■ Source material

+ + + + + + +

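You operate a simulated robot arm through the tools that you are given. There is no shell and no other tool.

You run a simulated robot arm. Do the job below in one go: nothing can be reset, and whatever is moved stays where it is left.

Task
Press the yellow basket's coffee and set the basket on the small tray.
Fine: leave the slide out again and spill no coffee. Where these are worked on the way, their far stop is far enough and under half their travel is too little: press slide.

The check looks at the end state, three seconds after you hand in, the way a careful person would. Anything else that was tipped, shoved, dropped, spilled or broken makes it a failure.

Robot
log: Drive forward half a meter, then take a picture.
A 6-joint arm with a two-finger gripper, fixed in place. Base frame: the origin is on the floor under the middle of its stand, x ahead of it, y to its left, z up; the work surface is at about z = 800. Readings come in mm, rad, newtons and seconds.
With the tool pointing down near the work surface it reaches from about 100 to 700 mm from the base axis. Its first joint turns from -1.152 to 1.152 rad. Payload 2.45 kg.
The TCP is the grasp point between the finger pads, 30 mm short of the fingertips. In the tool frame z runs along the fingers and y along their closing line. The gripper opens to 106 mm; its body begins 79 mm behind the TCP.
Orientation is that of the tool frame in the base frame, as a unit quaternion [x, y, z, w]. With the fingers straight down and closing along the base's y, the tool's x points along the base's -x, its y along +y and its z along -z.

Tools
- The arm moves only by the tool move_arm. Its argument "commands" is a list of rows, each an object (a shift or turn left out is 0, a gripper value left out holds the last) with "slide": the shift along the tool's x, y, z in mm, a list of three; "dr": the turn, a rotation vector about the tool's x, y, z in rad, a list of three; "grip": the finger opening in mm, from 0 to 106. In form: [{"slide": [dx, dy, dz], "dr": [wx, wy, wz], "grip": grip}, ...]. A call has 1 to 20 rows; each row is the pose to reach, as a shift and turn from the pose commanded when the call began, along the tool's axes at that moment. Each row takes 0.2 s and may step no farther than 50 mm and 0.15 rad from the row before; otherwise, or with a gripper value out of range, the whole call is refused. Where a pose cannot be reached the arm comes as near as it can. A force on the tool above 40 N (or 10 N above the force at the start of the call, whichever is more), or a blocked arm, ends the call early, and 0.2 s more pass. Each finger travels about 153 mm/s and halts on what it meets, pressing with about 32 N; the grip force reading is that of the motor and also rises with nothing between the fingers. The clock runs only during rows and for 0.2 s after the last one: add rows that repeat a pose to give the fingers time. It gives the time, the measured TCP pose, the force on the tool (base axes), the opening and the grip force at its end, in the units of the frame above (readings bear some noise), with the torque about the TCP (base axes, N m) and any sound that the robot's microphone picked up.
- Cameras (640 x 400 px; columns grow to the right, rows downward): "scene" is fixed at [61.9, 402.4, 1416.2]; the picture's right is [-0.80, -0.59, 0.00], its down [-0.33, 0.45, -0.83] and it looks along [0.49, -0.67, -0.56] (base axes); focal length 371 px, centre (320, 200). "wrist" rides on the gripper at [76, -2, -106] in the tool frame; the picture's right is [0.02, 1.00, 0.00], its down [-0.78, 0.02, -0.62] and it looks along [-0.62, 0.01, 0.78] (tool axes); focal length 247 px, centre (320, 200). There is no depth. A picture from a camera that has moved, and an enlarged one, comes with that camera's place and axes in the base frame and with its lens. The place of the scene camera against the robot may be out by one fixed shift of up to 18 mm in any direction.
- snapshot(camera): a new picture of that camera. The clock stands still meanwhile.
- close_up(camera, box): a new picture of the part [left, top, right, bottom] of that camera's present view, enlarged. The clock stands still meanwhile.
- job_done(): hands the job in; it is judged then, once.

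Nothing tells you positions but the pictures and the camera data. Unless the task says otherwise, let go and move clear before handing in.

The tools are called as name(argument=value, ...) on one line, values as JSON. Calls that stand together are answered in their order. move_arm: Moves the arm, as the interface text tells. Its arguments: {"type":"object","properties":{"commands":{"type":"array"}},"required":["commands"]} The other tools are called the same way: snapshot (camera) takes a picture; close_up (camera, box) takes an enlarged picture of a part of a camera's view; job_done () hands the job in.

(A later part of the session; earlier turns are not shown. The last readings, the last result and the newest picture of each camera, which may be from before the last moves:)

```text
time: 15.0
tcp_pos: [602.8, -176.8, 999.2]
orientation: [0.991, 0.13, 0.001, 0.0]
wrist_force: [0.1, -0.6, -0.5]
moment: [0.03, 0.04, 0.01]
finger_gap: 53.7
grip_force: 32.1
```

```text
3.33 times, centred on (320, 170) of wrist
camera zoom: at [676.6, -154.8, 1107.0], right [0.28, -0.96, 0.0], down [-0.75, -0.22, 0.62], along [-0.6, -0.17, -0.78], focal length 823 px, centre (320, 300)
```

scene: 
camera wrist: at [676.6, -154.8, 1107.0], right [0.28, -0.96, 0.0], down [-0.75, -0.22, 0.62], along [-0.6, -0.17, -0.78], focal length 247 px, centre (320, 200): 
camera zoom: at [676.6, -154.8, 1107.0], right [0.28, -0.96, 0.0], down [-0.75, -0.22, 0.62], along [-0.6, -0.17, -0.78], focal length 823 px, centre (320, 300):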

+ + + + + + +

■ Source extract
Bruce Willis’ Agent Delivers Crushing News for People Who’d Hoped to See His Face in Movies Again

The illusion of deepfake technology is now so vast that Bruce Willis can appear on screen without ever having been on a movie set.

But don’t get ready for a slew of new movies just yet.

Although a report in the Telegraph indicated Willis had made history of sorts by being the first major film star to sell the rights to, well, himself, later reports have said that’s not so.

The Telegraph report said Willis worked with a company called Deepcake to create a digital twin.

However, the Hollywood Reporter said a representative of Willis shot down that claim.

Willis “has no partnership or agreement with this Deepcake company,” the representative said.

A Deepcake representative said that Willis did not sell the company his rights, according to the BBC.

“The wording about rights is wrong… Bruce couldn’t sell anyone any rights, they are his by default,” the representative said.

Deepcake’s representative said it created a digital twin of Willis for a 2021 ad campaign in Russia for a cell phone carrier.

+ + + + + + +

■ What to work on
a) Pull out the sentences of the source extract that run from "However, the Hollywood Reporter said" through "according to the BBC." and give them unchanged.
b) Pick up the source extract at the point where it stops and go on.

■ Answers to the exercises
a)
However, the Hollywood Reporter said a representative of Willis shot down that claim.

Willis “has no partnership or agreement with this Deepcake company,” the representative said.

A Deepcake representative said that Willis did not sell the company his rights, according to the BBC.

b)
A representative of Deepcake told the BBC it worked closely with Willis and his team on the ad.

“What he definitely did is that he gave us his consent (and a lot of materials) to make his Digital Twin,” the representative said.

Deepcake’s website includes quotes it says are from Willis about the ad campaign.

“I liked the precision of my character,” the site quotes Willis as saying.

“It’s a great opportunity for me to go back in time. The neural network was trained on content of ‘Die Hard’ and ‘Fifth Element,’ so my character is similar to the images of that time.”

“With the advent of the modern technology, I could communicate, work and participate in filming, even being on another continent. It’s a brand new and interesting experience for me, and I am grateful to our team,” the site quoted Willis as saying.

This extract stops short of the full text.